I tried both this and having a flywheel half the size, neither worked. what I may try now is to have one flywheel spinning about 1000 rpm to spin the disk, but not spin it too much. if I’m right, this will take off some of the distance, correct?

not entirely. it is inconsistent, but I was able to hit the goal from 14 feet away, which a single
60:12 3 inch flywheel cannot even come close to doing. the instability of the disk makes the distance inconsistent, but it doesn’t take away much distance.

With a dual flywheel the discs will go twice as far.

Also @Annihilation_Robotic what do you mean by it didn’t work with a lower rpm? Did the disc go too far or too short?

But this also makes close up shots much more easier, and allows the goal to be stuffed with more discs than a comparable single flywheel. This is why many mainland chinese organizations (like AK, Bad Robot, HIC, etc.) have robots with flywheels of this type.

it went too short. Actually, it might have been the flywheel itself that was the problem, not the rpms.

Anyway, I’m testing the perfect go-between: same 3 inch double flywheel, but one wheel’s at 60:12, and the other’s at 60:36. this will spin the disk for stability, and it will still have a good percentage of the distance(not all). I’ll let you know if it works in a few minutes.

EDIT:
nope, it didn’t work, so I tried 60:24 instead. this was perfect; it had just the right balance of spin and distance.

2 Likes

My team had a similar probelm so we figured out that we have to use gears. What we did was add 1 blue motor, 84t gears, 36t gears per wheel. Which allowed it to go pretty fast.

This robot has a double flywheel, and seems to shoot incredibly far (24’ as said in the video). A lot of that may be because it is a 4 motor flywheel though.

theoretically a double flywheel will have an exit speed double that of a single flywheel, assuming identical wheel sizes and wheel rpms, as well as identical transfer of energy from the wheels to the disc. This doesn’t necessarily equate to double the distance though, and none of the above things can actually be relied on in practice.

So no, a double flywheel will not inherently shoot farther than a single. And if you take a look into the way china has been utilizing double vs single flywheels, it seems that double flywheels are specializing in close range shots, probably due to the lack of spin on the discs making them land more consistently in the goal, at the cost of less long-range launch stability.

6 Likes

More that they land in more varied positions, so the goals can be filled with more discs. Team 13186A found that this can increase a team’s singular goal capacity by 3-6 discs (15-30 points per goal, so a total of 30-60 points in total for skills). Its shots are also softer than those of a double flywheel, so discs have a higher chance of staying in the goal after being shot (as compared to a single flywheel, where discs have a higher chance of bouncing or sliding out of the goal).

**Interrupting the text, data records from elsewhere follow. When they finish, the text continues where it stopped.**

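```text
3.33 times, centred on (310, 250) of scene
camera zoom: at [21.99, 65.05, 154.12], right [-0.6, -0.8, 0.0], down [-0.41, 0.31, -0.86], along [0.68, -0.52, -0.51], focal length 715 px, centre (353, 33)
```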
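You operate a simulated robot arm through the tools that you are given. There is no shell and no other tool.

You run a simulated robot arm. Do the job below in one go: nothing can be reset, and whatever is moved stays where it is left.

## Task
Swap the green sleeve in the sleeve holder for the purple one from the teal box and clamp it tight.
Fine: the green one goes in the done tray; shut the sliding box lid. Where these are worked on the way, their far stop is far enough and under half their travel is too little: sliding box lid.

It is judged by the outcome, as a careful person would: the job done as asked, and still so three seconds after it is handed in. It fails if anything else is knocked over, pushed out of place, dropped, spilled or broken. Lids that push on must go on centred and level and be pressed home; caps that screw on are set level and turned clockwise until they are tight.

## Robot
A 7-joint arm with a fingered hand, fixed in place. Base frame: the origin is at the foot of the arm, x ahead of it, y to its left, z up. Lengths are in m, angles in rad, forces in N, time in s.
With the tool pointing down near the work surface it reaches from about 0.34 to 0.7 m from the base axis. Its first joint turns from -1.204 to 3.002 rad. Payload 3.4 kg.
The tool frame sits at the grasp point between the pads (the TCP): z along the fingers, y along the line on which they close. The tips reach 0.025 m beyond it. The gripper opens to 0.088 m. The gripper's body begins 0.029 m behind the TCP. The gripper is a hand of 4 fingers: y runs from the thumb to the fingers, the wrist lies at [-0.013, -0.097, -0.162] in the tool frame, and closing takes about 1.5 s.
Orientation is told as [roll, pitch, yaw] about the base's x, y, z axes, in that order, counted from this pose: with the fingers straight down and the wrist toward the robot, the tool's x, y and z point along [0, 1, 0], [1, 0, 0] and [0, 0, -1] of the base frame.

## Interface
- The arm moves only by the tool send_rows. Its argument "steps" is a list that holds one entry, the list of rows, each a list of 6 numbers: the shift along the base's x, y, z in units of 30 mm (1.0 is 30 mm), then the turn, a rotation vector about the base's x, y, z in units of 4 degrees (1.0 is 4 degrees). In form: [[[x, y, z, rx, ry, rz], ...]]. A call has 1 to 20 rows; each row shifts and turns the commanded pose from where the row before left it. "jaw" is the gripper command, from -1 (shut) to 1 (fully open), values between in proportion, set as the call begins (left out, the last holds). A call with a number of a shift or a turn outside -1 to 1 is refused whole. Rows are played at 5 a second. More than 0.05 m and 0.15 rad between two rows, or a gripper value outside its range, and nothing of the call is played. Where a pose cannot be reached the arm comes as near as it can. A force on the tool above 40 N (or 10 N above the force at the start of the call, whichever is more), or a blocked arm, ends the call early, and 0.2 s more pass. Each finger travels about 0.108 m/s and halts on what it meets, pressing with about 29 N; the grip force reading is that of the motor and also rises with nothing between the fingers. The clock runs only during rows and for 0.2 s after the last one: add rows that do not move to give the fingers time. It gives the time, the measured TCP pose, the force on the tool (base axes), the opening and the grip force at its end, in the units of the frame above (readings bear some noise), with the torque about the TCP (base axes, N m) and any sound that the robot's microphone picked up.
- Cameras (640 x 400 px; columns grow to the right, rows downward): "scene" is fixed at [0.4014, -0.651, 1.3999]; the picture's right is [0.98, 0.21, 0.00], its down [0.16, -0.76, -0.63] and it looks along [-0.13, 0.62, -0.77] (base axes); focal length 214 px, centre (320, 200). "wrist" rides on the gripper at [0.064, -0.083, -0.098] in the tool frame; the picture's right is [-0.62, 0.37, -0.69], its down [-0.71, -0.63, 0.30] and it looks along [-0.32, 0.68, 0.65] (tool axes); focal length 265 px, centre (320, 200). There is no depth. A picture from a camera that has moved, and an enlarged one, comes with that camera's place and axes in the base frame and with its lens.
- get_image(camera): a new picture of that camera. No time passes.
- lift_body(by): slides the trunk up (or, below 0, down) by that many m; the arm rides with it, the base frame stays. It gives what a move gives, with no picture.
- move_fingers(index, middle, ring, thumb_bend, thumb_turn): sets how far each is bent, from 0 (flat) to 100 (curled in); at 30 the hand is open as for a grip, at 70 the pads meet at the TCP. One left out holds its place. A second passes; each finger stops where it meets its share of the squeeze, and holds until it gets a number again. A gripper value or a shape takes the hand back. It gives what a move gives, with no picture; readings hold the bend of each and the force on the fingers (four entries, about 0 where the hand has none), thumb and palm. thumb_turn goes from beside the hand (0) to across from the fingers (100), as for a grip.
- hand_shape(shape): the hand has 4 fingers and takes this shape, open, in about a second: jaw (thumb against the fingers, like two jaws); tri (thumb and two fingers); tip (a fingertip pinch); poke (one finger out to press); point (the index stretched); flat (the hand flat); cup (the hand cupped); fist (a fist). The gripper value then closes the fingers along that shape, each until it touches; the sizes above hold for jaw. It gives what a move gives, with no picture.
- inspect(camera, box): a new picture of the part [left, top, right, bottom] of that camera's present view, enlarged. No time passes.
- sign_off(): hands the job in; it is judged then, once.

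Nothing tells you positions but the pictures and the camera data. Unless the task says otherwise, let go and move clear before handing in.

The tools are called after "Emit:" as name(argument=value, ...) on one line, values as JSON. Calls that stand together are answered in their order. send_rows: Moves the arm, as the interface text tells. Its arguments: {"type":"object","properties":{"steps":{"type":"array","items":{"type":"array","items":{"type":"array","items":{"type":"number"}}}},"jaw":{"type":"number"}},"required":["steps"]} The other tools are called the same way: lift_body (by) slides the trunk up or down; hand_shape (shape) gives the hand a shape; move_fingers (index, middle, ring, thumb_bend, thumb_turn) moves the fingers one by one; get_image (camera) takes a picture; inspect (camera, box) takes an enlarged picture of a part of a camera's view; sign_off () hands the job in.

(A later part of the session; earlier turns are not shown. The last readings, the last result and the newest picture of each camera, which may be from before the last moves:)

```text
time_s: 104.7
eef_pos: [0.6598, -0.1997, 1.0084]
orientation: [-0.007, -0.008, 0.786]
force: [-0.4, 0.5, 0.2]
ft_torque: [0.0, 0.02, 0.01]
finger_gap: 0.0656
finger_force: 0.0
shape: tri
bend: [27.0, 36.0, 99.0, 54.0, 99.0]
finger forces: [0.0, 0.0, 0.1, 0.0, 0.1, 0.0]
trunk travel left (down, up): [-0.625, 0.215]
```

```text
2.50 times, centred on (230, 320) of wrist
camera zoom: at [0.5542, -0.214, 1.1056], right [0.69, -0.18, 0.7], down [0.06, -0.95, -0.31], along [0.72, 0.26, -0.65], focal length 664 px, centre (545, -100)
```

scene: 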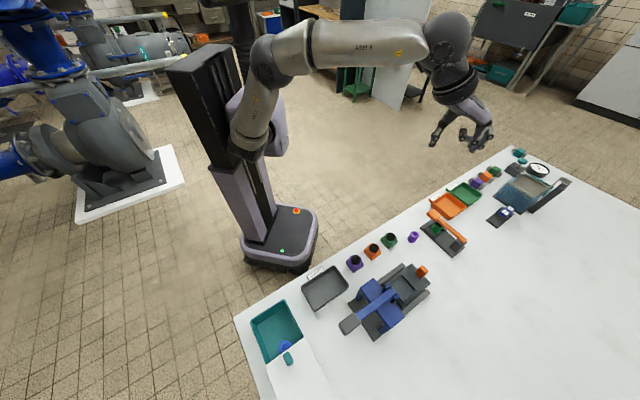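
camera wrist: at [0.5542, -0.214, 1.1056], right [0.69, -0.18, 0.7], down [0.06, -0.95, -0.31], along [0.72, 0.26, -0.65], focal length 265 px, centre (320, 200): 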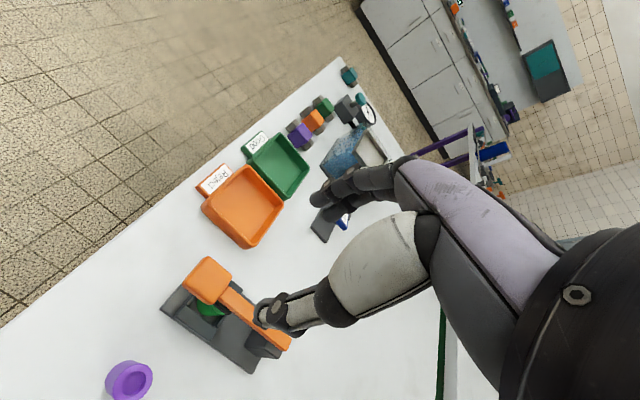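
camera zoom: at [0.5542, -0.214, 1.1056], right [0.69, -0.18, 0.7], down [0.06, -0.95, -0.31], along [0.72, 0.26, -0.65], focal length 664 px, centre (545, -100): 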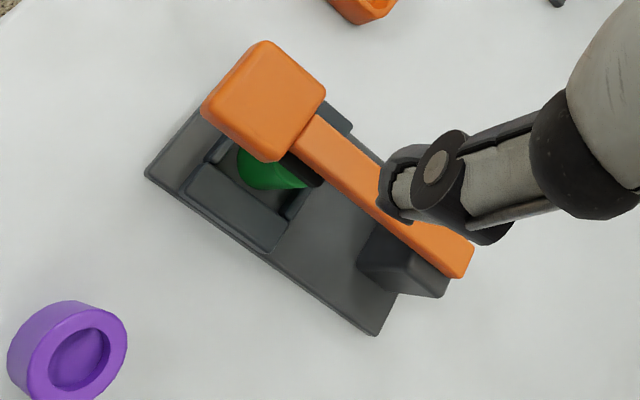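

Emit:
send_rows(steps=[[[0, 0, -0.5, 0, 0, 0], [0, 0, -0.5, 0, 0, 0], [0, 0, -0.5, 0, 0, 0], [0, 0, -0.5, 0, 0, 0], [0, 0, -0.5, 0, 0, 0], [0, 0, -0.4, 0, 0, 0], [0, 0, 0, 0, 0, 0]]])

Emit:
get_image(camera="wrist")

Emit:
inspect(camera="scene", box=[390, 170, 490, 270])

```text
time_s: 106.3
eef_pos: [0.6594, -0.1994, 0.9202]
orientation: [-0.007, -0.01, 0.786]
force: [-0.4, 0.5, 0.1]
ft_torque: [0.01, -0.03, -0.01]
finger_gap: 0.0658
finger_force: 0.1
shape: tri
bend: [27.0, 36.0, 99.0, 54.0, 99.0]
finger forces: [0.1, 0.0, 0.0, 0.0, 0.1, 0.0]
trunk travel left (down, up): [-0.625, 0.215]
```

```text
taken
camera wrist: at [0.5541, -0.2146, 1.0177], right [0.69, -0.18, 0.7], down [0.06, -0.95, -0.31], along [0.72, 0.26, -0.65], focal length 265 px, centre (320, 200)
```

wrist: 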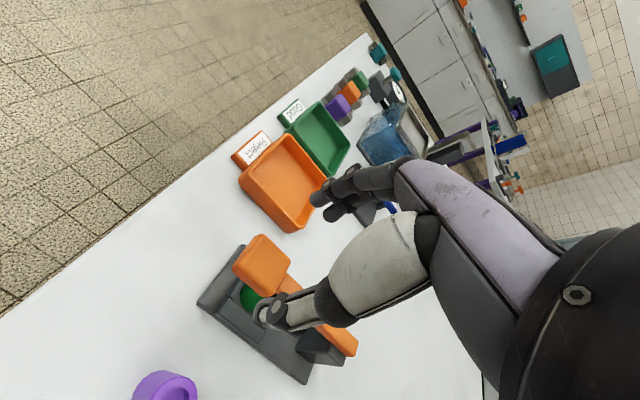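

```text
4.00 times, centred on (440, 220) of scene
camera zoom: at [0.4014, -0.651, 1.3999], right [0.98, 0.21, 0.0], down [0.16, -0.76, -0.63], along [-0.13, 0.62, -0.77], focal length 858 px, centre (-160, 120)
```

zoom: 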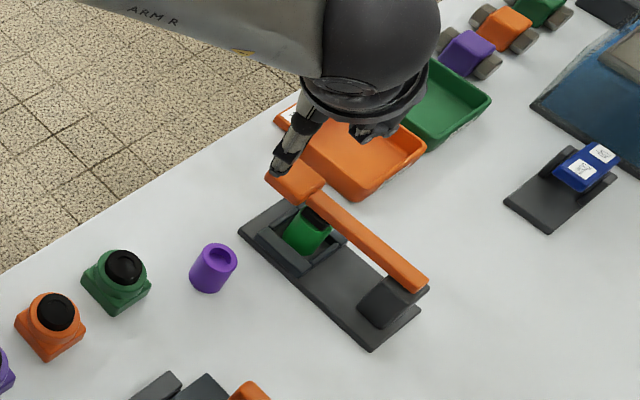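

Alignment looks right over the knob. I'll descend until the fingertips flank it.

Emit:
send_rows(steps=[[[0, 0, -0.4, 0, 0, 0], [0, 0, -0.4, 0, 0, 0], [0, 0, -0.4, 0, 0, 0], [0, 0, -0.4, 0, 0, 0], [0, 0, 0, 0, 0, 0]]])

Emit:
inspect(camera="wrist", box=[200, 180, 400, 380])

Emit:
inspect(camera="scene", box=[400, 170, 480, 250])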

Also, yes, you are right that they are better for close range shooting, and worse for long range shooting. But as the team captain of 13186A put it in a WeChat article, “Now most teams are doing single flywheel for long-range shooting, but long-range shooting is not important this season."

1 Like

it’ll be interesting for sure to see just how important long range shooting ends up being. I think it’s incredibly important to be able to score very efficiently during autonomous, so that you can fill you goal more quickly and get into a desirable position with the rollers, which means you need to be able to shoot a fair distance. But I also think it is important to be able to get the most points out of the goal as possible, and being able to consistently load more discs in your goal than your opponents is a huge advantage considering the very limited ways to score this year.

I suspect that while double flywheels are better at close range and goal packing than single flywheels, catapults might be even better at this with the instant triple shot capability that loads discs very quickly in a very compact package. But it remains to be seen if a catapult can compete with a high end single flywheel during the autonomous period. If it can, I believe a catapult could end up being the dominant shooter, even over well-tuned flywheels. And of course there’s always the hope that people try to specialize in either long or close range scoring, and synergize together in alliances for a more varied and interesting dynamic, but that never seems to come to fruition even when I hope for it every season.

Kind of off topic from the original discussion, but I’m very interested to sit back and watch the competition between different shooters, who knows maybe we’ll have a nice variety even well into the season.